It’s 4:00 pm on a Saturday and your lawn is looking an inch or two away from the HOA phone call.  You are tired.  You had a tough week full of tough decisions, hectic schedules, and strained relationships.  You want it to look good for Sunday.  You want everything to look good for Sunday.  It is the Lord’s Day and it deserves special treatment.  

Depending on how you were raised, this is the focus starting on Saturday night in particular;  getting everything ready for a “perfect” Sunday.  On Sunday we wear the best clothes. We try to go out of our way to be polite, our house looks good and we look good.  

There are hundreds of decisions made each day.  Many modern-day Christians divorce who they are in Christ from what they do on a daily basis.  Their identity as a Christian really only has a place on Sunday or perhaps at a small group in the week; the rest of the time they are simply a landscaper, a homemaker, a lawyer, etc.

I found that this mindset made it easy to subconsciously see Sunday in a different light than the rest of the week. I would focus on Christ in a way starting Sunday morning that I would not do Monday through Saturday. This was unintentional, but a byproduct of this focus nonetheless. 

I never thought to ask, “Is this Scriptural”? Are there secular activities and sacred activities?  This is not to say that I saw this as a license to sin in the week and live godly on the weekend.  Though perhaps it was a temptation to think a little too highly of my piety on the weekend than I should have.

Is there a difference between the secular and the sacred?  Are there activities that fall outside of the purview of the spiritual and are, so to speak, amoral and unimportant? Rarely is a trip to the grocery store seen as an opportunity to glorify God.  This is understandable.  Keeping this as part of our mindset in every activity takes careful cultivation and does not come naturally.  The renewing of our minds takes careful work.
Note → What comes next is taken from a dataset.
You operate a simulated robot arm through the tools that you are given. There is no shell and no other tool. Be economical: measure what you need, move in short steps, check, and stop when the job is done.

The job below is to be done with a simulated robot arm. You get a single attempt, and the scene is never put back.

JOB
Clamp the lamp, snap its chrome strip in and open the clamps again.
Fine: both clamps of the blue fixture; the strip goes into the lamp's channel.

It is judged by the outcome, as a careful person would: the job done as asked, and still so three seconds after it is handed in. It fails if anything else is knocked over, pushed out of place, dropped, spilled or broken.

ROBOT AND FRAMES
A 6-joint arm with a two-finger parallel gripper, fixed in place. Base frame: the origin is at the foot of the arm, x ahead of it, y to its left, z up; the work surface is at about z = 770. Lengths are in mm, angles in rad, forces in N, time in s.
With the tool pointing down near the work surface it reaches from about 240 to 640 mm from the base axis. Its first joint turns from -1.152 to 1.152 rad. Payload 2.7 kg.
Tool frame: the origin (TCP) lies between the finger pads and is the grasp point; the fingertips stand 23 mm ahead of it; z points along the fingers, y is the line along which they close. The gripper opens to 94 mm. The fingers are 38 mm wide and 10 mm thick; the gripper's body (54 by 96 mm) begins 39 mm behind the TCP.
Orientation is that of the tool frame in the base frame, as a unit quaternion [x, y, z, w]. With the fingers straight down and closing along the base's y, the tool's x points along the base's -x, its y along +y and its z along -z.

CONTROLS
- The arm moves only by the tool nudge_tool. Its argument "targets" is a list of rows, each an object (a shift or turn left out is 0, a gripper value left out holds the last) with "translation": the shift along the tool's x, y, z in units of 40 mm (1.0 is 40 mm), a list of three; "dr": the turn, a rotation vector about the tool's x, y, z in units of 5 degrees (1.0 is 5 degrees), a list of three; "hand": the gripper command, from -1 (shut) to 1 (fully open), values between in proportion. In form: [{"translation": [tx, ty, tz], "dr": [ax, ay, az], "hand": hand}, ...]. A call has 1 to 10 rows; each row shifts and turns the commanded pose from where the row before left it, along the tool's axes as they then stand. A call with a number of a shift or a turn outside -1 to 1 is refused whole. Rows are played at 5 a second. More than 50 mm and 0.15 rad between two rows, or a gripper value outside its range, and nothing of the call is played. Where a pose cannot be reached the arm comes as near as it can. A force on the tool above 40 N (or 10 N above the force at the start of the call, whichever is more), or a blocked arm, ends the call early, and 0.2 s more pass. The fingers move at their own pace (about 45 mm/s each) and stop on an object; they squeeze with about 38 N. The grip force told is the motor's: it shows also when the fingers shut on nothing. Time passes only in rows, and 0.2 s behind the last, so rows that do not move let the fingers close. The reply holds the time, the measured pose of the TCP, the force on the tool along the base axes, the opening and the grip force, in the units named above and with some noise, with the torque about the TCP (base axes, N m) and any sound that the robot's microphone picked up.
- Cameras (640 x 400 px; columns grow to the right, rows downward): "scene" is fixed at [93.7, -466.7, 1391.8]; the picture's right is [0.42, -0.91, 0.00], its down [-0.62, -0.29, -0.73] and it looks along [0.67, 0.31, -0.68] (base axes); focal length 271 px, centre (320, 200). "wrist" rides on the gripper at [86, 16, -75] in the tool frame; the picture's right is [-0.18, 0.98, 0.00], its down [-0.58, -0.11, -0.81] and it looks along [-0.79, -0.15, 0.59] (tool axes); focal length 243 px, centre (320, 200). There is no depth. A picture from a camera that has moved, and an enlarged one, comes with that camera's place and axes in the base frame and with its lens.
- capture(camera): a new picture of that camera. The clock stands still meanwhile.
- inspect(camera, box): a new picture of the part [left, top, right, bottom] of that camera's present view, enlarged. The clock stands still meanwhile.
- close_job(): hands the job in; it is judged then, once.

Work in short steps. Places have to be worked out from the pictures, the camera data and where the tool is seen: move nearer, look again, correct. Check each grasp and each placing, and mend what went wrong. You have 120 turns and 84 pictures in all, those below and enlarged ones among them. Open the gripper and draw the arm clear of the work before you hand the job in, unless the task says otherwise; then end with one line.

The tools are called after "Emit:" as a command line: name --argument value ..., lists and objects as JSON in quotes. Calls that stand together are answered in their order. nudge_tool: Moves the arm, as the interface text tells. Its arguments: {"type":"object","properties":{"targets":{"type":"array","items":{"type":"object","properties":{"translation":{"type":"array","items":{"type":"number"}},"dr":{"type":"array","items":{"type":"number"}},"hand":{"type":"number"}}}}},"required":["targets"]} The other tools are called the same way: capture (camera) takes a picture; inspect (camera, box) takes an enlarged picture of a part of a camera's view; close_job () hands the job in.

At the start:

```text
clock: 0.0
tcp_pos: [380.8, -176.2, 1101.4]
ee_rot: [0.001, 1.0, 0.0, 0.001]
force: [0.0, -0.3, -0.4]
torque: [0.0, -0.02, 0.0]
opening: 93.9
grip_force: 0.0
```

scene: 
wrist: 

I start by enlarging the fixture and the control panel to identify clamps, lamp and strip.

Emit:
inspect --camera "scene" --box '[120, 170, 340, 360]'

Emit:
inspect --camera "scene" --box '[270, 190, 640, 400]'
This work of cultivating a habit of Soli Deo Gloria, or all to God’s glory, is crucial, scriptural, and life-changing.  

C.S. Lewis elucidated this concept in the posthumously published Letters to Malcolm: Chiefly on Prayer.  He addressed the notion of the sacred and the secular as two separate entities and argued that:  

“This department of life, labelled ‘sacred,’ can become an end in itself; an idol that hides both God and my neighbours. (‘When the means are autonomous they are deadly.’) It may even come about that a man’s most genuinely Christian actions fall entirely outside that part of his life which he calls religious.”

I used to think that the bifurcation of our lives into the sacred and secular creates a mindset where activity A is a secular activity (i.e. grocery shopping) and activity B is a sacred activity (i.e. attending church). I thought that the problem with this duality was that we can begin to justify certain behaviors in our secular activities that we wouldn’t in our sacred.

I missed Lewis’ greater point that to become “legalistic” in our mindset and to separate out different camps of activities in our lives was to create a religion of the activities that WE deemed to be more spiritual or sacred than another whether or not God saw them this way.

Lewis’ point, as I see it, is that in a given moment, possibly the most sacred thing we could do to glorify God is to lay down and take a nap. The difference between a legalistic mindset and a mind that is wholly given to living to the Glory of God is that “…, whether you eat or drink, or whatever you do, do all to the glory of God.” I Cor. 10:31.